▶ [SUPPLIED MATERIAL]:
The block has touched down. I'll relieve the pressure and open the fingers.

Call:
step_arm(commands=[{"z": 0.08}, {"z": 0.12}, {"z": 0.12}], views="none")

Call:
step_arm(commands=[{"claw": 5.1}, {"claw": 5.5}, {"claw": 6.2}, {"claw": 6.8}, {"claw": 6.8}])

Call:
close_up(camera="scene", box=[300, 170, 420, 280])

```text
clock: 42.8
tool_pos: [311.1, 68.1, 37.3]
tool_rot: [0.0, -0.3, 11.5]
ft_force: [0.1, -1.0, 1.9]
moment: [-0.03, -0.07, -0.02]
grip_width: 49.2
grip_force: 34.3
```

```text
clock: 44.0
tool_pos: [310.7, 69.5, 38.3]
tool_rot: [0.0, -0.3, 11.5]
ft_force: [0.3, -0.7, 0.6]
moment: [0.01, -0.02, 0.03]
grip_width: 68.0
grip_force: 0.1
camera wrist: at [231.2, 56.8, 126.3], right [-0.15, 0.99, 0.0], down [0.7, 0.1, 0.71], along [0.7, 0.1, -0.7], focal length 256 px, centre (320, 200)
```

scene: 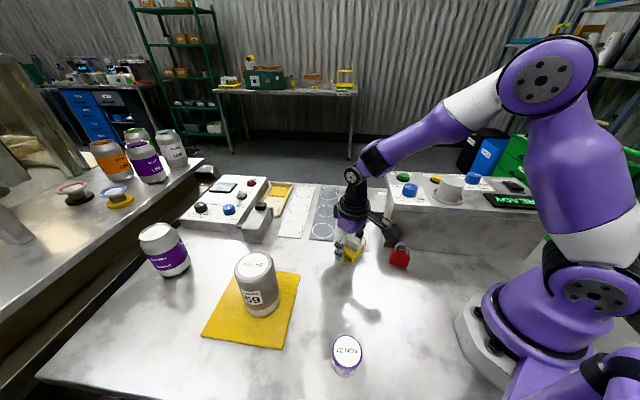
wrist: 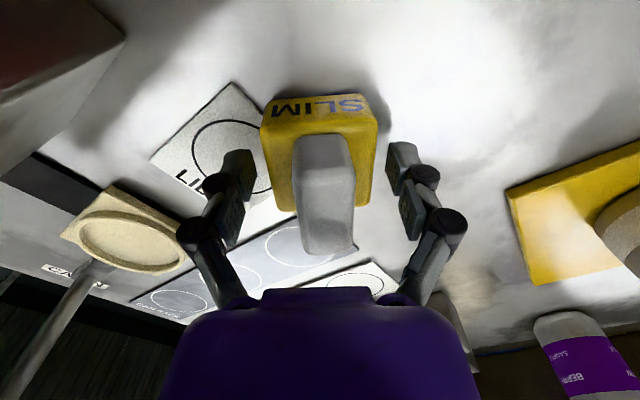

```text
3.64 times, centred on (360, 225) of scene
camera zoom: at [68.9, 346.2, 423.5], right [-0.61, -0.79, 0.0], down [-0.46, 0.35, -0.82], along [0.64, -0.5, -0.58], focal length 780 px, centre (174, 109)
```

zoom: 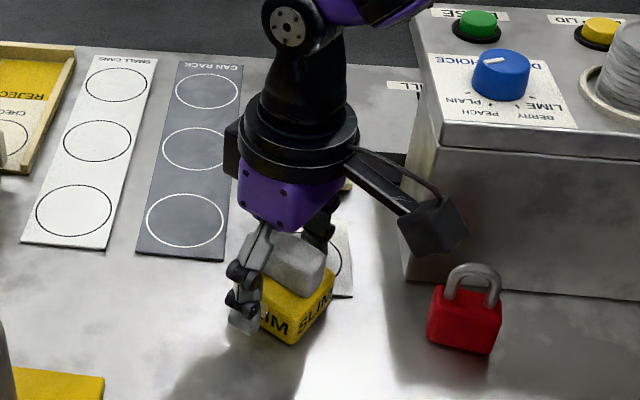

▶ [SELECTED EXTRACT]:
Dangers of Nuheart Heartworm Medicine


Nuheart heartworm preventive is a medication used to prevent parasitic infection of heartworms in dogs. Nuheart is the generic medication for the more widely known HeartGuard. The active ingredient is ivermectin which causes paralysis and death of the heartworms. Although this medication is commonly used and there is a wide margin of safety, there are still some dangers associated with the medication.


Nuheart is available in three doses; 68mcg for dogs up to 25 pounds, 136mcg for dogs 26 to 50 pounds and 272 mcg for dogs 51 to 100 pounds. Nuheart is small, even for the larger dogs, making dosing much easier on both dog and owner. Nuheart has a sweet meaty taste that dogs love, but in difficult dosing cases it can be dissolved in water and then mixed with their food.


Nuheart should not be used in dogs under 6 weeks old as even the smallest doses could be dangerous to young puppies.

▶ [THE REQUEST]: Could you give the selected extract again in full?

▶ [SOLUTION]:
Dangers of Nuheart Heartworm Medicine


Nuheart heartworm preventive is a medication used to prevent parasitic infection of heartworms in dogs. Nuheart is the generic medication for the more widely known HeartGuard. The active ingredient is ivermectin which causes paralysis and death of the heartworms. Although this medication is commonly used and there is a wide margin of safety, there are still some dangers associated with the medication.


Nuheart is available in three doses; 68mcg for dogs up to 25 pounds, 136mcg for dogs 26 to 50 pounds and 272 mcg for dogs 51 to 100 pounds. Nuheart is small, even for the larger dogs, making dosing much easier on both dog and owner. Nuheart has a sweet meaty taste that dogs love, but in difficult dosing cases it can be dissolved in water and then mixed with their food.


Nuheart should not be used in dogs under 6 weeks old as even the smallest doses could be dangerous to young puppies.